-- Begin --

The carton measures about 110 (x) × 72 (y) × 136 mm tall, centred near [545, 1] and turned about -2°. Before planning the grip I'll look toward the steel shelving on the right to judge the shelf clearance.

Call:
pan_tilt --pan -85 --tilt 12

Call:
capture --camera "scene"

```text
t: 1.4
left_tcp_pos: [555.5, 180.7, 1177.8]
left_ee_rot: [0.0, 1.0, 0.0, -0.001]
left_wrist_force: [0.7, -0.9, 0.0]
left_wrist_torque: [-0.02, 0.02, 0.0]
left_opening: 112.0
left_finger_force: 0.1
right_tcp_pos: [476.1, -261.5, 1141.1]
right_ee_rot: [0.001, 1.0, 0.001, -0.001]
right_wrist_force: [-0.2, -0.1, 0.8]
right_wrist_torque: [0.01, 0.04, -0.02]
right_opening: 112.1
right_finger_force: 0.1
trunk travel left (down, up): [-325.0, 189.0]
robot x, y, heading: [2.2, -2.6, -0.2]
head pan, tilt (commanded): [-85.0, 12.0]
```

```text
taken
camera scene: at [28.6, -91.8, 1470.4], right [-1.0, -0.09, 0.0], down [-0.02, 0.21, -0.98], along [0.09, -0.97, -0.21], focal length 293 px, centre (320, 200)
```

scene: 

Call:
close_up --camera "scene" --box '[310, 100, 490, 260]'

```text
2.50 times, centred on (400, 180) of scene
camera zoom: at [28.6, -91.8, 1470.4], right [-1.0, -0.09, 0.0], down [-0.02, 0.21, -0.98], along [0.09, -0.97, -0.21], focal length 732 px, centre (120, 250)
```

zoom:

-- End --

◆ **GOAL**
Set down the page extract as it stands from "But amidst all" to "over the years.", and nothing more.

◆ **PAGE EXTRACT**
-- Begin --

We had chapel during orientation and so many things were different about the service. We had a liturgical reading and sang hymns I had never heard of and we did all this in a chapel with beautiful stained glass, a center aisle, and hard wooden pews. I took a few shots of the chapel yesterday because I thought it was so delightful.
But amidst all of the differences in the service, I couldn’t believe how many things were exactly the same. First off, the President of the seminary welcomed us during our chapel service with that old and very standard joke, “Welcome to Columbia Theological Cemetery!” If you have been to seminary, you know well how this joke is completely predictable and yet it works every time. Because, unfortunately, it is true. Seminary often ends up being a spiritually dry time unless a student is intentional about not letting it be so and this was exactly what Dr. Hayner preached about. His text was John 5.36-40, a text that has become so very dear to me over the years.
“I have testimony weightier than that of John. For the very work that the Father has given me to finish, and which I am doing, testifies that the Father has sent me. And the Father who sent me has himself testified concerning me. You have never heard his voice nor seen his form, nor does his word dwell in you, for you do not believe the one he sent. You diligently study the Scriptures because you think that by them you possess eternal life. These are the Scriptures that testify about me, yet you refuse to come to me to have life.”

-- End --

◆ **THE RESULT**
But amidst all of the differences in the service, I couldn’t believe how many things were exactly the same. First off, the President of the seminary welcomed us during our chapel service with that old and very standard joke, “Welcome to Columbia Theological Cemetery!” If you have been to seminary, you know well how this joke is completely predictable and yet it works every time. Because, unfortunately, it is true. Seminary often ends up being a spiritually dry time unless a student is intentional about not letting it be so and this was exactly what Dr. Hayner preached about. His text was John 5.36-40, a text that has become so very dear to me over the years.